>>>
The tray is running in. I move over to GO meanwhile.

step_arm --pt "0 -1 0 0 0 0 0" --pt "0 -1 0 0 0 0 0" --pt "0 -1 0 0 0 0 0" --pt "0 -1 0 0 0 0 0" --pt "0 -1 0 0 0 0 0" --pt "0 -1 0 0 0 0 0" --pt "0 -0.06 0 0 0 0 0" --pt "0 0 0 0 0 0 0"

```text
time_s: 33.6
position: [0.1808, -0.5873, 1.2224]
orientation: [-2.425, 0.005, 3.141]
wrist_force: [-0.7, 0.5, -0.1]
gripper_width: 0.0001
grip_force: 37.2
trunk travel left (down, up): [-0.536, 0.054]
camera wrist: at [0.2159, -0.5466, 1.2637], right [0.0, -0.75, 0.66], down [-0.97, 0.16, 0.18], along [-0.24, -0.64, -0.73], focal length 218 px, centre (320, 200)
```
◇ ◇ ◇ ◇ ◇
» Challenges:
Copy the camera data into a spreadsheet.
<<<
» Extract:
>>>
We have emerging two very different ideas about what health care legislation will look like. A more "centrist" proposal that would shy away from creating a vast new entitlement program, but adopt many of Obama's proposals but and would likely mandate coverage. And a more liberal proposal whose centerpiece would be a national health insurance for those who would qualify. On a side note this is the second article where I have come across the fallacy that health industry and Obama are going to save 2 trillion:June 5 (Bloomberg) -- The U.S. can insure all its citizens and rein in rising medical bills without a new government- chartered health plan, the head of the nation’s largest doctors’ group said.
The American Medical Association thinks the health system can be fixed through changing private insurance, and it’s worried a government alternative would end up underpaying doctors the way Medicare and Medicaid do, Nancy Nielsen, the group’s president, said in an interview in San Diego today.
President Barack Obama said this week he “strongly” supports a government-sponsored alternative to compete with private insurers. That proposal met resistance this week from Republicans on the Senate Finance Committee, which is drafting legislation, and a group of 51 House Democrats who often side with Republicans.
The medical association, based in Chicago, is one of six groups that pledged May 11 at the White House to help save the U.S. economy $2 trillion in health-care costs over a decade. The doctors said in a letter to Obama they could curb unncessary medical procedures. The AMA urged that physicians be shielded from malpractice lawsuits if they followed “best practice guidelines.”
<<<
» Challenges:
(1) Provide the original wording of the extract from "President Barack Obama" as far as "side with Republicans.".
(2) Carry the extract on from its last sentence.

» Task-by-task answers:
(1)
President Barack Obama said this week he “strongly” supports a government-sponsored alternative to compete with private insurers. That proposal met resistance this week from Republicans on the Senate Finance Committee, which is drafting legislation, and a group of 51 House Democrats who often side with Republicans.

(2)
The other article was Karen Tumulty of Time Magazine:
And yet there are signals coming from Capitol Hill back rooms and corporate boardrooms that suggest things could be different this time. In recent weeks, health-care-industry leaders have pledged to cut their own costs by $2 trillion over the next 10 years (though they have yet to fill in the specifics).
What actually happened:
“These groups are voluntarily coming together to make an unprecedented commitment,” Mr. Obama said. “Over the next 10 years, from 2010 to 2019, they are pledging to cut the rate of growth of national health care spending by 1.5 percentage points each year — an amount that’s equal to over $2 trillion.”
Health care leaders who attended the meeting have a different interpretation. They say they agreed to slow health spending in a more gradual way and did not pledge specific year-by-year cuts. "There’s been a lot of misunderstanding that has caused a lot of consternation among our members,” said Richard J. Umbdenstock, the president of the American Hospital Association. “I’ve spent the better part of the last three days trying to deal with it.”
This is when Obama official Nancy-Ann DeParle, said the President had mis-spoke about the two trillion, only to quickly retract the statement an hour later.